Astronomers have spotted tantalizing signs of a planet in a star system outside the Milky Way, which, if it’s confirmed, would be the first ever found in another galaxy.
The discovery, reported in a study published Monday in the journal Nature Astronomy, demonstrates a new technique for finding far-off worlds, and it could significantly expand the search for so-called extragalactic exoplanets.
“It’s always fun when you find something that is the first of its kind,” said the study’s lead researcher, Rosanne Di Stefano, an astrophysicist at the Harvard-Smithsonian Center for Astrophysics. “Once we began to find planets locally, it made sense that there were planets in other galaxies, but this is humbling and really exciting.”
The possible planet was discovered in a spiral galaxy called Messier 51, also known as the Whirlpool Galaxy, which is more than 23 million light-years from Earth.
The first exoplanets, or planets outside the solar system, were discovered in the 1990s, and they required combining a number of complicated detection techniques.

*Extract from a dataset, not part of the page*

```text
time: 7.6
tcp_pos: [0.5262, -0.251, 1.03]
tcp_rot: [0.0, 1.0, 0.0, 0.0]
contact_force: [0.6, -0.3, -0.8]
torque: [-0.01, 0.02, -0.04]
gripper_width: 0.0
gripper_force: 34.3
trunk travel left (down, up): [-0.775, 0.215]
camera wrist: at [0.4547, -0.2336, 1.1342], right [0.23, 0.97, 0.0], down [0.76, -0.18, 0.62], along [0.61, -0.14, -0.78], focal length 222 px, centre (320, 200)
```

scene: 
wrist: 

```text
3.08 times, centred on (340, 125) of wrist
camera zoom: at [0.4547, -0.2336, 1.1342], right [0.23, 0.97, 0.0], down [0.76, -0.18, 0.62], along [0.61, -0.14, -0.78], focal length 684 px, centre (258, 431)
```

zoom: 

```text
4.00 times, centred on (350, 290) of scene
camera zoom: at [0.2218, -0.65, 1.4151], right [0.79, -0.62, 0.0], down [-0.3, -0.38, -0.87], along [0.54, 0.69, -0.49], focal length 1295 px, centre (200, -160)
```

Since then, however, NASA missions like the Kepler Space Telescope and the Transiting Exoplanet Survey Satellite have uncovered a bonanza of worlds throughout the galaxy.
More than 4,000 exoplanets have been discovered and confirmed, but until now, they have all been in the Milky Way. Most have also been less than 3,000 light-years from Earth. If it is confirmed, the planet in the Whirlpool Galaxy would be thousands of times farther away than any other alien planet that has been identified.
The possible alien world was found in an X-ray binary system, a type of star system that produces and emits X-rays and is usually made up of a normal star and a collapsed star, such as a neutron star or a black hole.
Typically, astronomers use what’s known as the “transit method” to look for planets. Transits occur when a planet orbits in front of its parent star, temporarily blocking part of it and causing an observable dip in the star’s light. Di Stefano and her colleagues applied the same basic idea, but instead of optical light, they monitored for changes in the brightness of X-rays from the binary system in the Whirlpool Galaxy.
Di Stefano said the region that produces bright X-rays is relatively small, making it possible to detect transits that block most or all of the X-ray emissions.
“It’s a very obvious signal,” she said.
Using data from NASA’s Chandra X-ray Observatory, Di Stefano and her colleagues observed that the transit lasted about three hours, and they were able to roughly gauge the object’s size because it completely blocked the X-ray source. They estimate that the possible planet is the size of Saturn and that it is much farther from its star than Earth is from the sun.
Bruce Macintosh, a professor of physics at Stanford University who wasn’t involved with the research, said the discovery is exciting because, if it is verified, it shows not only that planets are common throughout the cosmos, but that they can also exist in unlikely places.
“The awesome thing is that they found a planet orbiting around a neutron star that is part of a system that has been through a supernova explosion and had an interesting and complicated evolutionary history,” he said. “It’s exciting that a planet can survive having its star blow up.”
Confirming that there really is a planet in the X-ray binary system is likely to take time. The planet’s far-out orbit means it is likely to be around 70 years before astronomers could witness another transit.
“And because of the uncertainties about how long it takes to orbit, we wouldn’t know exactly when to look,” a co-author of the study, Nia Imara, an assistant professor at the University of California, Santa Cruz, said in a statement.
Macintosh said that the method of studying X-ray transits is “clever” but that it’s unlikely that it could be used to find hundreds of thousands of planetary candidates because it also relies on luck.
“You can only see transits when objects line up just right between you and the thing you’re looking at,” he said. “And you only see it when it passes in front of the target object for a few minutes or hours.”
Still, Di Stefano said, it’s gratifying that the new method of searching for extragalactic exoplanets, which she and her colleagues first theorized in 2018, has produced such an enticing result.
“We did not know whether we would find anything, and we were extremely lucky to have found something,” she said. “Now we hope other groups around the world study more data and make even more discoveries.”